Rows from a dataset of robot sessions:
>> Begin

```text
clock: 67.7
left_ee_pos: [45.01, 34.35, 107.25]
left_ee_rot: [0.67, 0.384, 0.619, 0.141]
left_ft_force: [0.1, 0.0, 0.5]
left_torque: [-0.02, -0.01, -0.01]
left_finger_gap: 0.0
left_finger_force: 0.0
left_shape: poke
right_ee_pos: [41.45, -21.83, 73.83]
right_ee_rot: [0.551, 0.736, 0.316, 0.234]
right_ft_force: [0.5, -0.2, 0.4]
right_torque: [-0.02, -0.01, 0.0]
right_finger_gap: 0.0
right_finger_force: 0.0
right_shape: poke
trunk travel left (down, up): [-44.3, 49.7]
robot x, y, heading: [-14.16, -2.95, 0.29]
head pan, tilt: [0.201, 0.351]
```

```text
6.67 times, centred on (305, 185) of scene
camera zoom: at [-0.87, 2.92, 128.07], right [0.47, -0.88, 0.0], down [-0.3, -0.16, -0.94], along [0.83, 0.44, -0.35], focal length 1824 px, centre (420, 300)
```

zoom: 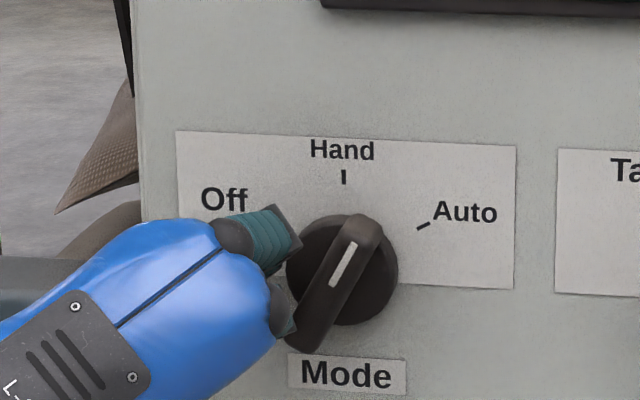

>> End
>> Begin

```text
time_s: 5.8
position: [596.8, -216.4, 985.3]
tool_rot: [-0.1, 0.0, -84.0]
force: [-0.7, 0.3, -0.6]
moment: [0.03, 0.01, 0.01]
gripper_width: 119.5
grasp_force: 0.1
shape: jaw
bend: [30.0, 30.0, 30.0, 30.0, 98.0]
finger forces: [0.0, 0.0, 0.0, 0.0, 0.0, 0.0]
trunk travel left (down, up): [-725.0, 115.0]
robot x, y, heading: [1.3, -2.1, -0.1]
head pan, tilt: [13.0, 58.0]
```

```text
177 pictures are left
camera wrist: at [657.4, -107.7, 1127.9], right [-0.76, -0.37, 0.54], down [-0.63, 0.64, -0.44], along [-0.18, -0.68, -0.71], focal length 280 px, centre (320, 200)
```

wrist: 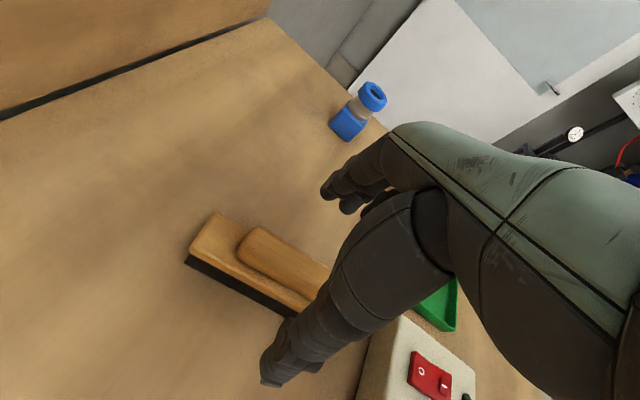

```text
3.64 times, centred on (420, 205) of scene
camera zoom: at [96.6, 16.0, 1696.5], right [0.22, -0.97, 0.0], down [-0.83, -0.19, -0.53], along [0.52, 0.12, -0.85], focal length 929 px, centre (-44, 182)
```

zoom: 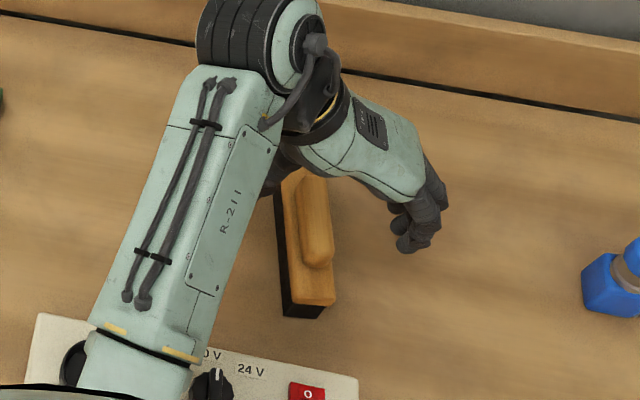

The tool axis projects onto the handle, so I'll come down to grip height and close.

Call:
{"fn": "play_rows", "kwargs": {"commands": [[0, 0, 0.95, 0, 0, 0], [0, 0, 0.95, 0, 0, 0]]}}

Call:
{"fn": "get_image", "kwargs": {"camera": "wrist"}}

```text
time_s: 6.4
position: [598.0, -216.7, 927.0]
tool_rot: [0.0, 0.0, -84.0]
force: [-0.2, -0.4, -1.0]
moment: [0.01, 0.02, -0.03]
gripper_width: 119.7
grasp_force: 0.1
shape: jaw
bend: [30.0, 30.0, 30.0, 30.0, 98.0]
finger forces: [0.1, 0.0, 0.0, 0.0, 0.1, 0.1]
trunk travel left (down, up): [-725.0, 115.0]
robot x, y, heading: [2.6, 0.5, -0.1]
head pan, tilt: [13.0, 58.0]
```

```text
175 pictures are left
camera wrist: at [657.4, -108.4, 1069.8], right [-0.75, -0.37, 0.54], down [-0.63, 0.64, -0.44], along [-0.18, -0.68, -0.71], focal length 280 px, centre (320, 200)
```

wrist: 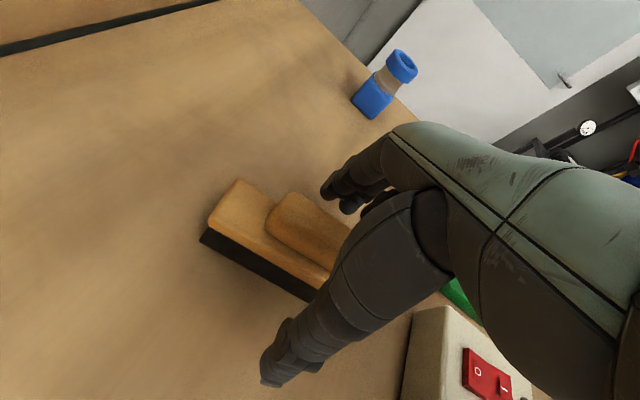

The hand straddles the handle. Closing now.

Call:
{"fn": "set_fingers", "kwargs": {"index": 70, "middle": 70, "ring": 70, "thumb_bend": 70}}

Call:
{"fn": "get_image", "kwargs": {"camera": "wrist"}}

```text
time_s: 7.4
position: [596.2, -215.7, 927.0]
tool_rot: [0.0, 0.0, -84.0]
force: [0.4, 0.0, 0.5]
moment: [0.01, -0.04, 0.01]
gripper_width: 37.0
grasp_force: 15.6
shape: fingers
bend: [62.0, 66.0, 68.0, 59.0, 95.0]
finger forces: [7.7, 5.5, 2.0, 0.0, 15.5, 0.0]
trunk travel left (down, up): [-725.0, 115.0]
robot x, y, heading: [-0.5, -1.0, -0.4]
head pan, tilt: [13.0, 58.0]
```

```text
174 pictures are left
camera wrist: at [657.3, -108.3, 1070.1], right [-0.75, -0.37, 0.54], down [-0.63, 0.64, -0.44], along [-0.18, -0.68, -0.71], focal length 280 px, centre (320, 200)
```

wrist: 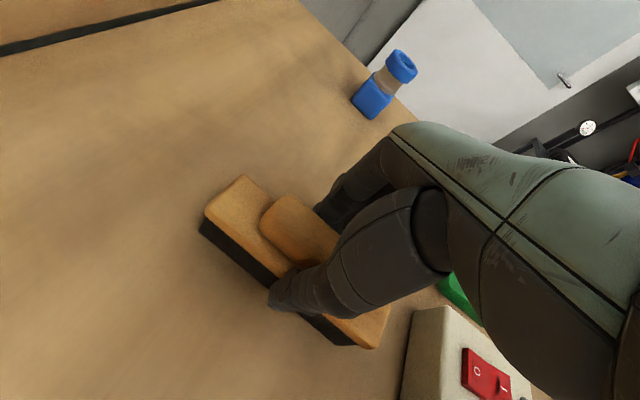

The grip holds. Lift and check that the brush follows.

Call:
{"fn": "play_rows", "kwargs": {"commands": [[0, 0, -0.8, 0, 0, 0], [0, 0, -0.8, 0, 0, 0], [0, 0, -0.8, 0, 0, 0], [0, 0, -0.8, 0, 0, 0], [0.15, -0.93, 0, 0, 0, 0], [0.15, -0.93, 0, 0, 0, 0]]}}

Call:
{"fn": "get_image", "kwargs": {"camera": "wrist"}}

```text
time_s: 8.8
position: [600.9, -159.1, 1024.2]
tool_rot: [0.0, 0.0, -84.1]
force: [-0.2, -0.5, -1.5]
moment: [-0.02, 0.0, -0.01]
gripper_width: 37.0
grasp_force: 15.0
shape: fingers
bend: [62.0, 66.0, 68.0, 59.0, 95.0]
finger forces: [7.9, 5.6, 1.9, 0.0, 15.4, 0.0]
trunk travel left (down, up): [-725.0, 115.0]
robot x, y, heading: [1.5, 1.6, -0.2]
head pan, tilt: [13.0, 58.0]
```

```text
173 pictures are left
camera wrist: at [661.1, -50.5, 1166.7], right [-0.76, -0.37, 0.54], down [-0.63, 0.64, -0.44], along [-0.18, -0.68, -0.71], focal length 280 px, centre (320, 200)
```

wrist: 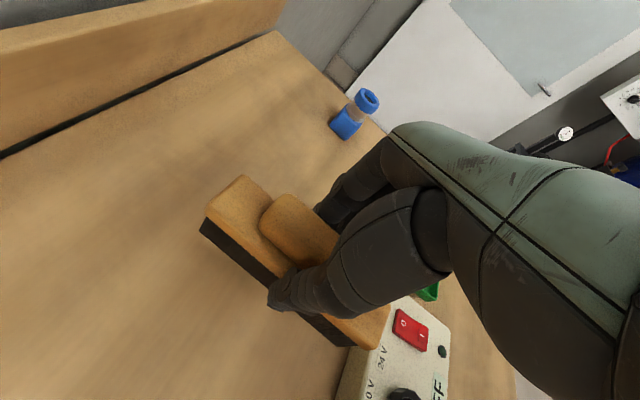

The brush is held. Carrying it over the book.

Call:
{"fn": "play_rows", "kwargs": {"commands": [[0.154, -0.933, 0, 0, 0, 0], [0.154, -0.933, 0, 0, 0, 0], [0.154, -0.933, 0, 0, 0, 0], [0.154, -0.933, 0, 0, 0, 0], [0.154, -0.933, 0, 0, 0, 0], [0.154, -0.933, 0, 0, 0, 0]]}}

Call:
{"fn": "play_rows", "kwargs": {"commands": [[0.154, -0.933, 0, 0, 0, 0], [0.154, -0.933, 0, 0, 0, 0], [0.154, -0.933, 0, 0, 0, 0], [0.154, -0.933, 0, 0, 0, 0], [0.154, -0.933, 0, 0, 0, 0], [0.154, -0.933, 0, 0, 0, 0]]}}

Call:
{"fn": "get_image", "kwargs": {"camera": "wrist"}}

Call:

>> End

### [The exercise]
Pull out every line of the entries that includes the word "times".

### [Written solution]
6.67 times, centred on (305, 185) of scene
3.64 times, centred on (420, 205) of scene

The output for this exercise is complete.